Stated exercise » Write the next part of the page extract, the one that starts with "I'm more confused".

START Page extract

I'm more confused by this book than enlightened. Not that I disagree with the author's thesis; far from it, I think he's probably correct. But instead of making his point in the most concise, convincing manner, he writes like a hyperactive pulpit preacher who can't put the brakes on his tongue.
Gary Thomas believes we are made by God to enjoy the blessings of God's creation. Not that we should wallow in self-indulgence and be slaves to sensuality, but that laughter, good company, good food, marital sex, and other simple joys are God's gift. When well-meaning Christians think dour self-denial makes us holy, Thomas says, we squander the beauty of creation and bring displeasure to God.
My problem is that Thomas makes this point in a brief, persuasive, succinct way... then keeps talking. His argument loops back on itself time and again, long after most audiences already accept the validity of his point. He cites scripture, quotes other authors, regales us with family anecdotes, until I'm ready to shout that I believe him already, and he can get to the next point.

END Page extract
START Information shown

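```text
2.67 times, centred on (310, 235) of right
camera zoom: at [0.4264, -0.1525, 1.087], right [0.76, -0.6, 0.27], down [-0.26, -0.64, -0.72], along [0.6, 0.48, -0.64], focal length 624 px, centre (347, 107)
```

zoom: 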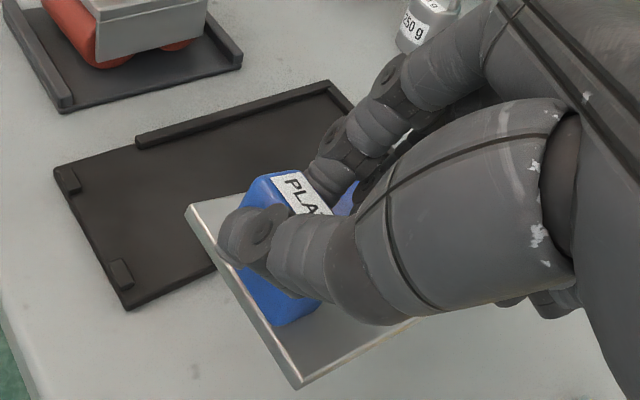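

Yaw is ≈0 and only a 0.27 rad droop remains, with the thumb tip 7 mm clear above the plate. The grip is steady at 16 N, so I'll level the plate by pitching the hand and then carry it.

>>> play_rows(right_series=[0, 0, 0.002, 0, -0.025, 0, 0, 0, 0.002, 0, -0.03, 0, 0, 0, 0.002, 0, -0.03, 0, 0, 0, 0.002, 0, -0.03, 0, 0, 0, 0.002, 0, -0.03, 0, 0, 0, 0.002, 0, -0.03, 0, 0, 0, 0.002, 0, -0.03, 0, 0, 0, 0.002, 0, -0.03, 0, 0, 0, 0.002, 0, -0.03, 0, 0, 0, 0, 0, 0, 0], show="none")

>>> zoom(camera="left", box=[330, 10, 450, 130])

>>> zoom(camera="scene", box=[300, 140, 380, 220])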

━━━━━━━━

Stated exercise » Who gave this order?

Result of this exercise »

END Information shown

Result of this exercise »
Then as he keeps making already made points, he undercuts himself. When he explains why it is godly to enjoy a cup of coffee or a good book, I'm sold. But then he talks about luxury cars, country clubs, Hawaiian vacations, and flying first class. Hey, I'm an English teacher from the provinces; these "holy pleasures" aren't available to me. Am I less loved by God, then? Oops, did I let class envy into the discussion?
You see my problem?
At other times, he undersells his point. Chapter 13 in particular, about finding holy pleasure in a world where disappointment is the rule rather than the exception, reads like the outline for something not yet completed. After gorging us with details and anecdotes, this part has almost none of the author in it, only quotes, citations, and aphorisms. Just when I need detail, Thomas yanks it away so fast that I get whiplash.
He also promises matter for the future that he could put in right here. A future book, he says, will be about the relationship between physical fitness and spiritual fitness. I'm sure that will be a great book, but since he dedicates pages and pages to his love of marathon running, why couldn't he put that in this volume? I could help him trim the book in front of him to make room for it.
And right at the end, we get a study guide for an accompanying set of online videos for group study. Wait, it says I have to purchase the videos separately. After plunking down fifteen bucks per book for the study, am I unfair to think maybe I should get the videos from YouTube?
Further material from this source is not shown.